++++ Data block ++++

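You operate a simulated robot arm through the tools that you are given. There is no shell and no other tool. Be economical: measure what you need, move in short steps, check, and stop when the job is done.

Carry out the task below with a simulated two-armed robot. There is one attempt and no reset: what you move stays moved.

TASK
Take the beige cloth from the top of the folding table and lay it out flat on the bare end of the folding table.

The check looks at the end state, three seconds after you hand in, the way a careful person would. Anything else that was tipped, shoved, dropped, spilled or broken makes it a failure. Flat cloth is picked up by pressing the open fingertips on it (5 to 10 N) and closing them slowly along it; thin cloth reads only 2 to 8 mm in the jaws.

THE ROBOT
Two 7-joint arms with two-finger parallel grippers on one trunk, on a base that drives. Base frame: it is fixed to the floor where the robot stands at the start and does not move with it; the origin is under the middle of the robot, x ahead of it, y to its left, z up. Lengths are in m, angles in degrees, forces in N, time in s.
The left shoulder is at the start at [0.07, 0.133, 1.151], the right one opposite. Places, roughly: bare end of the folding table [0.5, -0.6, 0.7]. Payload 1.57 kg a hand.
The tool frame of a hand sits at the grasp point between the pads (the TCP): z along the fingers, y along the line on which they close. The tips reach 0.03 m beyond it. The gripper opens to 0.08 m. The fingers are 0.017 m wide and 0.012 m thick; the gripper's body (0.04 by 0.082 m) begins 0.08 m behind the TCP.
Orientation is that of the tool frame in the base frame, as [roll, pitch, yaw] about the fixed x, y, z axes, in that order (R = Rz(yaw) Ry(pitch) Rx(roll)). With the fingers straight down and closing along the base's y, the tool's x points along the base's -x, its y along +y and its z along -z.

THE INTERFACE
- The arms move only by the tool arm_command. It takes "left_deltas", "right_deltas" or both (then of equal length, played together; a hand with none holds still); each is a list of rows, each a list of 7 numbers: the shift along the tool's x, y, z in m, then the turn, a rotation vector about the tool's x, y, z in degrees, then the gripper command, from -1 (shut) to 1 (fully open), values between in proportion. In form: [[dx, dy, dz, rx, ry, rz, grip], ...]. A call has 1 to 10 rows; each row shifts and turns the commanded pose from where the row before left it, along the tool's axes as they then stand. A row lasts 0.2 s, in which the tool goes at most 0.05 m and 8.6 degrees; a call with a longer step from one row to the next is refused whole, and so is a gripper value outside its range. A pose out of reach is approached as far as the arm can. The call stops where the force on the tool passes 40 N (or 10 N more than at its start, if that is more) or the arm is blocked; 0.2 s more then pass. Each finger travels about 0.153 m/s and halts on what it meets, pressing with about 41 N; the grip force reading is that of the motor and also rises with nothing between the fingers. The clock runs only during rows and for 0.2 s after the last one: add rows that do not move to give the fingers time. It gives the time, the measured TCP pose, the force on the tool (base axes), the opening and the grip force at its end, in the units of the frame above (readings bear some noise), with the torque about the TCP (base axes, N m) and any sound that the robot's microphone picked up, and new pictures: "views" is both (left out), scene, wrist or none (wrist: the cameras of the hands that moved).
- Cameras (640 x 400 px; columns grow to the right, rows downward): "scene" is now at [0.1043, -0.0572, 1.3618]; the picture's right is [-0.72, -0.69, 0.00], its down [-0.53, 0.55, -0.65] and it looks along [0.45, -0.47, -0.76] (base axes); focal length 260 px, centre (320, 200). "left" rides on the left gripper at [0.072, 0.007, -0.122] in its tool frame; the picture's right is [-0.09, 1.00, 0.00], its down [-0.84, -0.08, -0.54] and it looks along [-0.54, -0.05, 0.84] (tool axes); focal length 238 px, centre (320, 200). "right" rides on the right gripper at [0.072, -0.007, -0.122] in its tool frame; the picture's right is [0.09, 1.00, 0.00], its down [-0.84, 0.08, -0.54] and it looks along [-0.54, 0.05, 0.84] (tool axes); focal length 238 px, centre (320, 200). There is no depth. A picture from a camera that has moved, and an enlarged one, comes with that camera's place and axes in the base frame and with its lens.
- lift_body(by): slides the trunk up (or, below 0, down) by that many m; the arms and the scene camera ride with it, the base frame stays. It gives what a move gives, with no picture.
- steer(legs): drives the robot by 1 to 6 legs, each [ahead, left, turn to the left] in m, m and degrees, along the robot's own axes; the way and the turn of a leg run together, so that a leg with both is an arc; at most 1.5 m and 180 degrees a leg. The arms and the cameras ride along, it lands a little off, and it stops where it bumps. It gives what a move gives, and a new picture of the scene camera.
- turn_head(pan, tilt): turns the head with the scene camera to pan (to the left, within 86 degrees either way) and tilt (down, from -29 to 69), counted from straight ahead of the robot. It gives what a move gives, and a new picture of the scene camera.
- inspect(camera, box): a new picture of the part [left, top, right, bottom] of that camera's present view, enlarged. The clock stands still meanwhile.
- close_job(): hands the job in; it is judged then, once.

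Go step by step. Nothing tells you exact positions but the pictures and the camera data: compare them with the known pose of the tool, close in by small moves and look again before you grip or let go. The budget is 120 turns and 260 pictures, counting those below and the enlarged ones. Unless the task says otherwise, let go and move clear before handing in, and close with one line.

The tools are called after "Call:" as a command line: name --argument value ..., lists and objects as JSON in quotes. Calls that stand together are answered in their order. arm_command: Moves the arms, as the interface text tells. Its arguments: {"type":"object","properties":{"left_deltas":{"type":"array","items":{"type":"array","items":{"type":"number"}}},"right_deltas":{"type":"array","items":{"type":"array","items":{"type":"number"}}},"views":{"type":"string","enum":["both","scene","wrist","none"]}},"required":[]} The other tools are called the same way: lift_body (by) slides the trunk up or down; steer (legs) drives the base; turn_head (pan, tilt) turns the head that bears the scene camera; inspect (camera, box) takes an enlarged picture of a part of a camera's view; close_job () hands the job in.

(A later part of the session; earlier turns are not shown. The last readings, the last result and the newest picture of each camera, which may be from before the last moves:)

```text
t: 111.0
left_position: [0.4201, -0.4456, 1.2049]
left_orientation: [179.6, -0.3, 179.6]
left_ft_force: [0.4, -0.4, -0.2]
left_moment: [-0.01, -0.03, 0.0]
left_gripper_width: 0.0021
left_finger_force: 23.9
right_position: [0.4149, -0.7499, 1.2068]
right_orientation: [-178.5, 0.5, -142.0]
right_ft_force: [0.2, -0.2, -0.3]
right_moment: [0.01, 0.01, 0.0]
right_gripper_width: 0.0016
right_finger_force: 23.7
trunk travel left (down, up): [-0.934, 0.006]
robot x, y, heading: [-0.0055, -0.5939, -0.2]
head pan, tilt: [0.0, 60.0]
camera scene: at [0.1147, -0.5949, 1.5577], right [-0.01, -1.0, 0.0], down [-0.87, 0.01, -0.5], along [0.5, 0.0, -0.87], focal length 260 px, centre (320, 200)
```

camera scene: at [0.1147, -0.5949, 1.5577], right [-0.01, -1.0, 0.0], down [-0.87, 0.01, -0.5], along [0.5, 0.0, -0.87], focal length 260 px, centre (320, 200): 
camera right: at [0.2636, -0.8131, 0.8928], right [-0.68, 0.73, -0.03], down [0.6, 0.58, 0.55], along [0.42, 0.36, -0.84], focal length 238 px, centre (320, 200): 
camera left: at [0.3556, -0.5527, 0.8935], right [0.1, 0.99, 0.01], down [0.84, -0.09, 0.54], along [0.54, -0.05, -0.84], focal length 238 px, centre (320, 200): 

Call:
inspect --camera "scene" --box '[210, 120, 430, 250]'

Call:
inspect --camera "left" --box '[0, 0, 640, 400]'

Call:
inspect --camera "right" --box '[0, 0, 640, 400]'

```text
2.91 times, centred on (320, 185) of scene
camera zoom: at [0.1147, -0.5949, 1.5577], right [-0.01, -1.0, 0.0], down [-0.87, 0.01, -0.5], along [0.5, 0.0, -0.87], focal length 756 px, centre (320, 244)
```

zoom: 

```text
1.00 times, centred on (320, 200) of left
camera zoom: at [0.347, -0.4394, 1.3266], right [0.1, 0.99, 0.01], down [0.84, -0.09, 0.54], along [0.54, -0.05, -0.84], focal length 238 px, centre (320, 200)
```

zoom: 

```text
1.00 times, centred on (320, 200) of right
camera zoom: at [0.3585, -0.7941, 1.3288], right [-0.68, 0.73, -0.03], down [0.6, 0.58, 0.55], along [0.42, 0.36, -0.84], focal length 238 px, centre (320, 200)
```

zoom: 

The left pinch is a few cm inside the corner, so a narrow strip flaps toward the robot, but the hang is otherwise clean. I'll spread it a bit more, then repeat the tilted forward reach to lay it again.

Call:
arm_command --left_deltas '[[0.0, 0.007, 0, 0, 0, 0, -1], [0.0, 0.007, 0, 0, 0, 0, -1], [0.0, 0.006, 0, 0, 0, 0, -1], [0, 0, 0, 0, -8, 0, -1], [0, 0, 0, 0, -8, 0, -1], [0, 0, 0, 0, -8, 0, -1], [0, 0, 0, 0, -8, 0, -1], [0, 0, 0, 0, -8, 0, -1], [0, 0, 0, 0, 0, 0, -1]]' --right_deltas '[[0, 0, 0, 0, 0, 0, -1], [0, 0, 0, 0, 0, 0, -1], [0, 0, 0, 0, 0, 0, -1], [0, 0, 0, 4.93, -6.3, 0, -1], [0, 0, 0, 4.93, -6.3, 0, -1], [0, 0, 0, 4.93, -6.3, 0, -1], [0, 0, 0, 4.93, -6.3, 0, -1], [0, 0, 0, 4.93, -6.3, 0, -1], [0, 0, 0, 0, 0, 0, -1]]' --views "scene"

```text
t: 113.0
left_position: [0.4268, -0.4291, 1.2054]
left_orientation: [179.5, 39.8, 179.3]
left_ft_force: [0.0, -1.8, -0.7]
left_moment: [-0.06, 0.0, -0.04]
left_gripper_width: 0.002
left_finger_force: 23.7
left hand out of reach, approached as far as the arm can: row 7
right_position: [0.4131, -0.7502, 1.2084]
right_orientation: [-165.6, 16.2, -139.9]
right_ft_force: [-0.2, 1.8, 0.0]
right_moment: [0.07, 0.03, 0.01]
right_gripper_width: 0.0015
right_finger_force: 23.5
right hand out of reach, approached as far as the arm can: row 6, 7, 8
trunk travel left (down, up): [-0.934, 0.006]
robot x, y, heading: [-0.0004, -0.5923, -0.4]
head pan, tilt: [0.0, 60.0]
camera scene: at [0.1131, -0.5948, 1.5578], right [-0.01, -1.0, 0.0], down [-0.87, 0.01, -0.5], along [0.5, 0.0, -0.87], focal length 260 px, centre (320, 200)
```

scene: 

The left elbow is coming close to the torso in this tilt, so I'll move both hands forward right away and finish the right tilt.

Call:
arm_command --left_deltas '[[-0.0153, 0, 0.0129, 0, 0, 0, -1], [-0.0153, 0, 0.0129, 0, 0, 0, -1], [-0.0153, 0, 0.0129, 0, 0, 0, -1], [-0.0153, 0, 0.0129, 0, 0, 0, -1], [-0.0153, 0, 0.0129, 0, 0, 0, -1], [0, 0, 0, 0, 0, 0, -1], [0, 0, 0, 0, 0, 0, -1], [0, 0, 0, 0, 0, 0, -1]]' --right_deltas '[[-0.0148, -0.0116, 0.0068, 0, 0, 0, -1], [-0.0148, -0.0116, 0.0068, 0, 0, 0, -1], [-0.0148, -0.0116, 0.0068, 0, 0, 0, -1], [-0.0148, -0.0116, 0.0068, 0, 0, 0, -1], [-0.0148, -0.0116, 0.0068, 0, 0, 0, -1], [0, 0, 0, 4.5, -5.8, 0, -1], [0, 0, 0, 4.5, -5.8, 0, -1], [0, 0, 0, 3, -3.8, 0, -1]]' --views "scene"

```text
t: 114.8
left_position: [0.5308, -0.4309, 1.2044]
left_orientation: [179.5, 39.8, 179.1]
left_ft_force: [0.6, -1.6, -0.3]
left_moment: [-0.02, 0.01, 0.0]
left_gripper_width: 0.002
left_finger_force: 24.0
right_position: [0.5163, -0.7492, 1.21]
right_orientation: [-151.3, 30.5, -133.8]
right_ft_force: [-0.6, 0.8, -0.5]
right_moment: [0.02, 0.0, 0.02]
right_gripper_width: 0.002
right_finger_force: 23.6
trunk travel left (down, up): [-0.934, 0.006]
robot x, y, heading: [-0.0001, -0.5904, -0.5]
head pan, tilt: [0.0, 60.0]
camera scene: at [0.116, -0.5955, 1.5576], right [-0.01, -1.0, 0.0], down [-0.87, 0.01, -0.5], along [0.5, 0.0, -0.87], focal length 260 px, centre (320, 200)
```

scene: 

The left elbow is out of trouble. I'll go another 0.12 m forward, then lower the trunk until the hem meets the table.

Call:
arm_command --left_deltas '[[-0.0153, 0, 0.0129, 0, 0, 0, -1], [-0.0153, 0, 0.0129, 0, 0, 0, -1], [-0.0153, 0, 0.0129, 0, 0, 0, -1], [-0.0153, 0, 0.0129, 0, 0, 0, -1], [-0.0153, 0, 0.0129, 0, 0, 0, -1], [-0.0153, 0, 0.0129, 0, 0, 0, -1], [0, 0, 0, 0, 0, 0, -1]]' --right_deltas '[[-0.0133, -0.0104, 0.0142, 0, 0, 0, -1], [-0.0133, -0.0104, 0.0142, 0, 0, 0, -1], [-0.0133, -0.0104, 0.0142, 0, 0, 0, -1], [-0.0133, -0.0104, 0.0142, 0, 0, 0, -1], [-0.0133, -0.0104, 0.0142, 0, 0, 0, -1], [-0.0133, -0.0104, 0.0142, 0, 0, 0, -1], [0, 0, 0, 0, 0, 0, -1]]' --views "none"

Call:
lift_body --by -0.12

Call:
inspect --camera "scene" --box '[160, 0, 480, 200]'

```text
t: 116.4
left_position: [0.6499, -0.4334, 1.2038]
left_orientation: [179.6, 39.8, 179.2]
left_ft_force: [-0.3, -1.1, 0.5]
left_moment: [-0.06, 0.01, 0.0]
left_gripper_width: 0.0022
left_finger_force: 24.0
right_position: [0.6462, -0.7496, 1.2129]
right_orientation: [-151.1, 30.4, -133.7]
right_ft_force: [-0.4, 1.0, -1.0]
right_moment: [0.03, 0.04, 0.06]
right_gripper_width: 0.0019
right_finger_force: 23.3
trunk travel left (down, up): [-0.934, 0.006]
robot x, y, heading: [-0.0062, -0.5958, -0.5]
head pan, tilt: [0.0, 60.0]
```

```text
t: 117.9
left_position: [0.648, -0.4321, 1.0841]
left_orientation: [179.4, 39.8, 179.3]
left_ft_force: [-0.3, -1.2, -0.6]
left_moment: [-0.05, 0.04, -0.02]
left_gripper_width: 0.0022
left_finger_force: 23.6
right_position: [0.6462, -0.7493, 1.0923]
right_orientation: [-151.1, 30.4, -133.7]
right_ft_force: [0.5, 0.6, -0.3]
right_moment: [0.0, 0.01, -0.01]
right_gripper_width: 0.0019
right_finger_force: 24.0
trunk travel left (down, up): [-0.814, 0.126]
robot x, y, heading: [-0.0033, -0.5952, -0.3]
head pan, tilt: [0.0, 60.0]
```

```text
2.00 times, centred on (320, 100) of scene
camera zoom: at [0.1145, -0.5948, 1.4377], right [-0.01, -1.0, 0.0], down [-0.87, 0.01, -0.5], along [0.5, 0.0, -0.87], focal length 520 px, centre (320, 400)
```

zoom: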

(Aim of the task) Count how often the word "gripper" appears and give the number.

++++

(Aim of the task) Work out how many lines of the data above hold the word "part", and write only the count.

(Exercise result) 3